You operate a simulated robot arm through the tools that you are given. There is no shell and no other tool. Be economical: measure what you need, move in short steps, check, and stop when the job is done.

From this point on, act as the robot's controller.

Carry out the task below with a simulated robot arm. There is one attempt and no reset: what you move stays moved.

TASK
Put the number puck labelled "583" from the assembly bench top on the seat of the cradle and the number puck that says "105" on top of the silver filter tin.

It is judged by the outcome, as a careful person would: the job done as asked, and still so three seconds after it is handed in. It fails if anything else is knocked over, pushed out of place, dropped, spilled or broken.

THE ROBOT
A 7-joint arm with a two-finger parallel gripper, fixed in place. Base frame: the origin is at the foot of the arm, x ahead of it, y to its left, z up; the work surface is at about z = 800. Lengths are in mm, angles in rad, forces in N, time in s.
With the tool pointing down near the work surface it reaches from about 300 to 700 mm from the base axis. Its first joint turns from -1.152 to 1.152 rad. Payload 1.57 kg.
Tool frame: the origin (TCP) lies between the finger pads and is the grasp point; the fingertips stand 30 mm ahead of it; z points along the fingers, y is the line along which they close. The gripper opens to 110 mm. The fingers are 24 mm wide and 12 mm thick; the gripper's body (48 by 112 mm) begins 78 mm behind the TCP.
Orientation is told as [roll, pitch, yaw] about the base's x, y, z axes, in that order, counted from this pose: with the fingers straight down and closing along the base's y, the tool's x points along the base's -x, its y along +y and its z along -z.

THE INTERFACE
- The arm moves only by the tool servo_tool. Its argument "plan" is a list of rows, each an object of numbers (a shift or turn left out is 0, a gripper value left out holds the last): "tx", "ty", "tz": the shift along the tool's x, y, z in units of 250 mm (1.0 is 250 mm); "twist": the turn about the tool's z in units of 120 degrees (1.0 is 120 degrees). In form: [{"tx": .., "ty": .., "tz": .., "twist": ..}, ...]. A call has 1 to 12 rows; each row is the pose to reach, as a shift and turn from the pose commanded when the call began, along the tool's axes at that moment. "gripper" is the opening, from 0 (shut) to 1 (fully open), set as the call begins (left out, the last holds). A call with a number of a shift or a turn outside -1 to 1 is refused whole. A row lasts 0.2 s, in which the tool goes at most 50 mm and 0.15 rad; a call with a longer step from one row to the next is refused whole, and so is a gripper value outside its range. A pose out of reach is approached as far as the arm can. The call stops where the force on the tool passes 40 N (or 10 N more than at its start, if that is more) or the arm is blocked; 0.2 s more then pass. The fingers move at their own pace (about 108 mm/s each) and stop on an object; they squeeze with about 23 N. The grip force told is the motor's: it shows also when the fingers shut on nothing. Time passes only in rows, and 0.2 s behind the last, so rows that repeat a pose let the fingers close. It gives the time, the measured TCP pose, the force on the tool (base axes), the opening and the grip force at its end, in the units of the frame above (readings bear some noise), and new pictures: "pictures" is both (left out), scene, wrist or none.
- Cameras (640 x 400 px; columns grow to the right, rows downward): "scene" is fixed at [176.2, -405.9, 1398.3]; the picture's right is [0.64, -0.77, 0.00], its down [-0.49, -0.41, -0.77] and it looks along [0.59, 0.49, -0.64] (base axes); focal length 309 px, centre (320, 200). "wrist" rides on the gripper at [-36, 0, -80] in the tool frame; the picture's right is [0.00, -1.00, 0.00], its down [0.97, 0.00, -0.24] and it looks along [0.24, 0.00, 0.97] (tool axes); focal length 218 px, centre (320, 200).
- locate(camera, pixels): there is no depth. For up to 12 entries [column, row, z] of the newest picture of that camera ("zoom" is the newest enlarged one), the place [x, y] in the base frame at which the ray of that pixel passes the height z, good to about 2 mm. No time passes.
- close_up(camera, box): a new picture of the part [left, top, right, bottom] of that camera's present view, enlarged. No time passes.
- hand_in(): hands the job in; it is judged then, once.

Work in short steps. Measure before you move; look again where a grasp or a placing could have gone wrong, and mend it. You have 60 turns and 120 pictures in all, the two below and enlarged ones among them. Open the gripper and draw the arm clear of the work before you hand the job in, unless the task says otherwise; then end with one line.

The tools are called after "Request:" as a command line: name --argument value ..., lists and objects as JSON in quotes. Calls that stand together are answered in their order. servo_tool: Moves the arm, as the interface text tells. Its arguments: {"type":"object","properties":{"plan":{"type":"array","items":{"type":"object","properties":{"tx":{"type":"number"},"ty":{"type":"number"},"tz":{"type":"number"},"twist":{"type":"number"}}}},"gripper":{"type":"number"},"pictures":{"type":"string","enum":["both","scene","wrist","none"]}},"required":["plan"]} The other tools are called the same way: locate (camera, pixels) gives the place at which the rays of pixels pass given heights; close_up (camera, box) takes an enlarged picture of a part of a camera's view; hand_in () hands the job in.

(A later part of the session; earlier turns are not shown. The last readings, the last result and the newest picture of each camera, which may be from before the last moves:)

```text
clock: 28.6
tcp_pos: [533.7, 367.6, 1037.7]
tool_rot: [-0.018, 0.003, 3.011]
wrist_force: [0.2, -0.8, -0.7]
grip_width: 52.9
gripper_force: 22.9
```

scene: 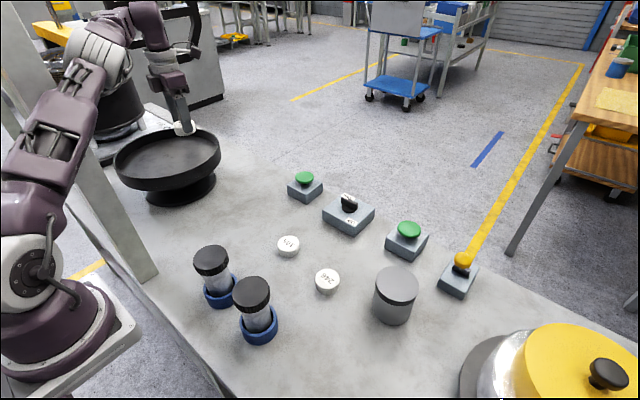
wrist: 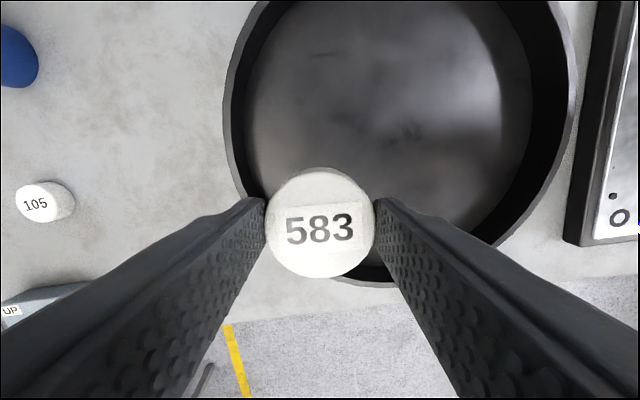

──────────

▸ **Exercise requirements**:
Print out the material word for word, omitting the pictures. The answer is a JSON array that holds each line as a string and skips blank lines.

▸ **Reply to the task**:
[
  "You operate a simulated robot arm through the tools that you are given. There is no shell and no other tool. Be economical: measure what you need, move in short steps, check, and stop when the job is done.",
  "From this point on, act as the robot's controller.",
  "Carry out the task below with a simulated robot arm. There is one attempt and no reset: what you move stays moved.",
  "TASK",
  "Put the number puck labelled \"583\" from the assembly bench top on the seat of the cradle and the number puck that says \"105\" on top of the silver filter tin.",
  "It is judged by the outcome, as a careful person would: the job done as asked, and still so three seconds after it is handed in. It fails if anything else is knocked over, pushed out of place, dropped, spilled or broken.",
  "THE ROBOT",
  "A 7-joint arm with a two-finger parallel gripper, fixed in place. Base frame: the origin is at the foot of the arm, x ahead of it, y to its left, z up; the work surface is at about z = 800. Lengths are in mm, angles in rad, forces in N, time in s.",
  "With the tool pointing down near the work surface it reaches from about 300 to 700 mm from the base axis. Its first joint turns from -1.152 to 1.152 rad. Payload 1.57 kg.",
  "Tool frame: the origin (TCP) lies between the finger pads and is the grasp point; the fingertips stand 30 mm ahead of it; z points along the fingers, y is the line along which they close. The gripper opens to 110 mm. The fingers are 24 mm wide and 12 mm thick; the gripper's body (48 by 112 mm) begins 78 mm behind the TCP.",
  "Orientation is told as [roll, pitch, yaw] about the base's x, y, z axes, in that order, counted from this pose: with the fingers straight down and closing along the base's y, the tool's x points along the base's -x, its y along +y and its z along -z.",
  "THE INTERFACE",
  "- The arm moves only by the tool servo_tool. Its argument \"plan\" is a list of rows, each an object of numbers (a shift or turn left out is 0, a gripper value left out holds the last): \"tx\", \"ty\", \"tz\": the shift along the tool's x, y, z in units of 250 mm (1.0 is 250 mm); \"twist\": the turn about the tool's z in units of 120 degrees (1.0 is 120 degrees). In form: [{\"tx\": .., \"ty\": .., \"tz\": .., \"twist\": ..}, ...]. A call has 1 to 12 rows; each row is the pose to reach, as a shift and turn from the pose commanded when the call began, along the tool's axes at that moment. \"gripper\" is the opening, from 0 (shut) to 1 (fully open), set as the call begins (left out, the last holds). A call with a number of a shift or a turn outside -1 to 1 is refused whole. A row lasts 0.2 s, in which the tool goes at most 50 mm and 0.15 rad; a call with a longer step from one row to the next is refused whole, and so is a gripper value outside its range. A pose out of reach is approached as far as the arm can. The call stops where the force on the tool passes 40 N (or 10 N more than at its start, if that is more) or the arm is blocked; 0.2 s more then pass. The fingers move at their own pace (about 108 mm/s each) and stop on an object; they squeeze with about 23 N. The grip force told is the motor's: it shows also when the fingers shut on nothing. Time passes only in rows, and 0.2 s behind the last, so rows that repeat a pose let the fingers close. It gives the time, the measured TCP pose, the force on the tool (base axes), the opening and the grip force at its end, in the units of the frame above (readings bear some noise), and new pictures: \"pictures\" is both (left out), scene, wrist or none.",
  "- Cameras (640 x 400 px; columns grow to the right, rows downward): \"scene\" is fixed at [176.2, -405.9, 1398.3]; the picture's right is [0.64, -0.77, 0.00], its down [-0.49, -0.41, -0.77] and it looks along [0.59, 0.49, -0.64] (base axes); focal length 309 px, centre (320, 200). \"wrist\" rides on the gripper at [-36, 0, -80] in the tool frame; the picture's right is [0.00, -1.00, 0.00], its down [0.97, 0.00, -0.24] and it looks along [0.24, 0.00, 0.97] (tool axes); focal length 218 px, centre (320, 200).",
  "- locate(camera, pixels): there is no depth. For up to 12 entries [column, row, z] of the newest picture of that camera (\"zoom\" is the newest enlarged one), the place [x, y] in the base frame at which the ray of that pixel passes the height z, good to about 2 mm. No time passes.",
  "- close_up(camera, box): a new picture of the part [left, top, right, bottom] of that camera's present view, enlarged. No time passes.",
  "- hand_in(): hands the job in; it is judged then, once.",
  "Work in short steps. Measure before you move; look again where a grasp or a placing could have gone wrong, and mend it. You have 60 turns and 120 pictures in all, the two below and enlarged ones among them. Open the gripper and draw the arm clear of the work before you hand the job in, unless the task says otherwise; then end with one line.",
  "The tools are called after \"Request:\" as a command line: name --argument value ..., lists and objects as JSON in quotes. Calls that stand together are answered in their order. servo_tool: Moves the arm, as the interface text tells. Its arguments: {\"type\":\"object\",\"properties\":{\"plan\":{\"type\":\"array\",\"items\":{\"type\":\"object\",\"properties\":{\"tx\":{\"type\":\"number\"},\"ty\":{\"type\":\"number\"},\"tz\":{\"type\":\"number\"},\"twist\":{\"type\":\"number\"}}}},\"gripper\":{\"type\":\"number\"},\"pictures\":{\"type\":\"string\",\"enum\":[\"both\",\"scene\",\"wrist\",\"none\"]}},\"required\":[\"plan\"]} The other tools are called the same way: locate (camera, pixels) gives the place at which the rays of pixels pass given heights; close_up (camera, box) takes an enlarged picture of a part of a camera's view; hand_in () hands the job in.",
  "(A later part of the session; earlier turns are not shown. The last readings, the last result and the newest picture of each camera, which may be from before the last moves:)",
  "```text",
  "clock: 28.6",
  "tcp_pos: [533.7, 367.6, 1037.7]",
  "tool_rot: [-0.018, 0.003, 3.011]",
  "wrist_force: [0.2, -0.8, -0.7]",
  "grip_width: 52.9",
  "gripper_force: 22.9",
  "```",
  "scene: ",
  "wrist: "
]